As we head into a new decade, New Year's resolutions and goals are the first thing that come to my mind. A few years back I wrote an article about staying focused and goal-oriented even through tough times. It seems relevant to share right now, so I am going to post it below. At some point, I will get around to reflecting on my 2009 volleyball season, but I am not quite there yet. This is what I have to share for now:
November 15, 2006
Staying Focused and Positive When Things Get Tough by Angie Akers
One of the hardest things to do as a professional athlete is to stay focused and positive when faced with challenging situations. Unexpected situations arise, both on the court and off, which challenge our beliefs in ourselves and in others. In order to rise above these situations, it is essential to stay in the right frame of mind.
What is the right frame of mind, you may ask. The answer is in our thoughts. We are what we think we are. I have always known that my mind is my strongest ally and if I train my mind to think great big thoughts, I will accomplish great big things! While at first this can be a very difficult and daunting task, once you get the hang of it, it is really easy and fun.
I have asked many successful people, such as Gold Medalists in different sports, NFL football players, and millionaires what they thought of themselves before they achieved their greatness. Every single one of them said the same thing: They knew what they would accomplish long before they ever did. They developed a belief system in themselves that was so powerful that they saw it to fruition.
I decided to put this method to use. There was a time when I was very frustrated with where I was. I was engulfed in negative thoughts and emotions. I was stuck feeling sorry for myself for all sorts of situations that came about. I made a conscious decision that I was going to change all that.
The first time this came clear to me was when a younger beach volleyball partner left me to play with someone else. I was filled with anger, sadness, and self-pity. I imagined that I had the perfect partnership, when in reality I was trying to put a positive spin on a negative situation. It took a few months to see that this move was actually a blessing in disguise. I gained the confidence in my own abilities as a leader on the court and was also able to develop a more intellectual aspect of my game. The lesson that I learned from that particular situation helped me to become a better player and a better partner. It is all in how you look at it! Once I figured that out, I realized that when one door closes, another one opens. Now I am anxious to go find that door and see what is behind it. I imagine great things behind that door and when things get tough along the way, I think that those situations are the preparation for what is to come.
This whole process started within me by simply changing my thoughts. As soon as a negative thought entered my mind, I immediately changed it to a positive one. If anything, it just felt better. I immediately saw a difference in my performance on the court, as well. I became a much more consistent player, even though my athletic ability did not change. I remember my inner dialog used to consist of things like, “Don’t screw this up!” and “I hope I don’t make a mistake!” Now I think, “I am going to complete this play just how I did 1000 times in practice.” Instead of fearing “crunch-time”, I thrive on it! I visualize myself making the winning play.

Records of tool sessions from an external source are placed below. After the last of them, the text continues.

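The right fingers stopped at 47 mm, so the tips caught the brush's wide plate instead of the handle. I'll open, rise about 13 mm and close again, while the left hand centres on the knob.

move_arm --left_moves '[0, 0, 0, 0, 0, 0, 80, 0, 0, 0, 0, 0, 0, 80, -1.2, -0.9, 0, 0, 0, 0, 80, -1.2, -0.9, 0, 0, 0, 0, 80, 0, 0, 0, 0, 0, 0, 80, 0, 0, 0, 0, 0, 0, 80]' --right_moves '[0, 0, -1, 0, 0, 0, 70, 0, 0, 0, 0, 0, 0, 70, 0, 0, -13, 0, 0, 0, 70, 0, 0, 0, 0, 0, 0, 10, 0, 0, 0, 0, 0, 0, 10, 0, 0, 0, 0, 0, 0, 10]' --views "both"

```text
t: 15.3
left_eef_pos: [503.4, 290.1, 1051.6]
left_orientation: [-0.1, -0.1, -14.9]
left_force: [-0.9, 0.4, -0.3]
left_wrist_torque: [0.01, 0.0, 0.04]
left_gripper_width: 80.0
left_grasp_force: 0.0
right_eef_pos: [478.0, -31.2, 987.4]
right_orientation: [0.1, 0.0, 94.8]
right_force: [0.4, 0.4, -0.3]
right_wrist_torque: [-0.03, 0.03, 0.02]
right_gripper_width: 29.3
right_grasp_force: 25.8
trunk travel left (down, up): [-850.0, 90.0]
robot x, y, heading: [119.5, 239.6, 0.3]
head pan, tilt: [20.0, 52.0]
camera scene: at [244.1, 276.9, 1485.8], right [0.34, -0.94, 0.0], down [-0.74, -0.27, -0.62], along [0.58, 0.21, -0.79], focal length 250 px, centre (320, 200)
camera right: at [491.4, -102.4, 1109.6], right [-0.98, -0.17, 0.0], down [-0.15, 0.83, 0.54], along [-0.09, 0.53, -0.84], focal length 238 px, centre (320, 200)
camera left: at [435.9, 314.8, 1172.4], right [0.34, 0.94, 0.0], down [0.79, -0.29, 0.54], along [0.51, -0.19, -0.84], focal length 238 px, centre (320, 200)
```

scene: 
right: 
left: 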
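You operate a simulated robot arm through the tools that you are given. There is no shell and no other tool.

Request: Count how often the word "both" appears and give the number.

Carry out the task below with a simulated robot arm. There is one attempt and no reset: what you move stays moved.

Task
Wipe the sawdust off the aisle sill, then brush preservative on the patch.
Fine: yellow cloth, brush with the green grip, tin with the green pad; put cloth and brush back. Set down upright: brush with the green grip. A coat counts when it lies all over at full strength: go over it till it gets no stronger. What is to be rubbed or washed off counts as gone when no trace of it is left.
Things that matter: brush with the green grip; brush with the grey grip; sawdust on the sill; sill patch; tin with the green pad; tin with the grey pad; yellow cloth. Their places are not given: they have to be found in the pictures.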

There are times when I come up short. I may have imagined a different outcome than the one I got. Instead of feeling like a failure, which is easy to do, I search for the lesson in it. Every situation has a lesson to learn. You only fail when you do not find that lesson. Sometimes it takes a while to recognize, but it is always worth it. All it takes is patience, an open mind, and some confidence. Once this is realized, the ability to remain focused and stay positive becomes second nature.
It is important to recognize that an optimistic approach to life is much more enjoyable and fulfilling than a pessimistic one. There is nothing more satisfying than creating your own way out of a difficult situation. If it doesn’t work one time, I reevaluate what steps I took and I learn from them. I have found many tools for gaining this confidence and belief in myself through books, tapes, watching and talking to others, and self-searching.
Knowing this, what does it hurt to stay focused, positive, and dream big when faced with a challenging situation? As a wise friend of mine says, “Why not reach for the stars? You just might get the moon!” The moon is pretty darn good!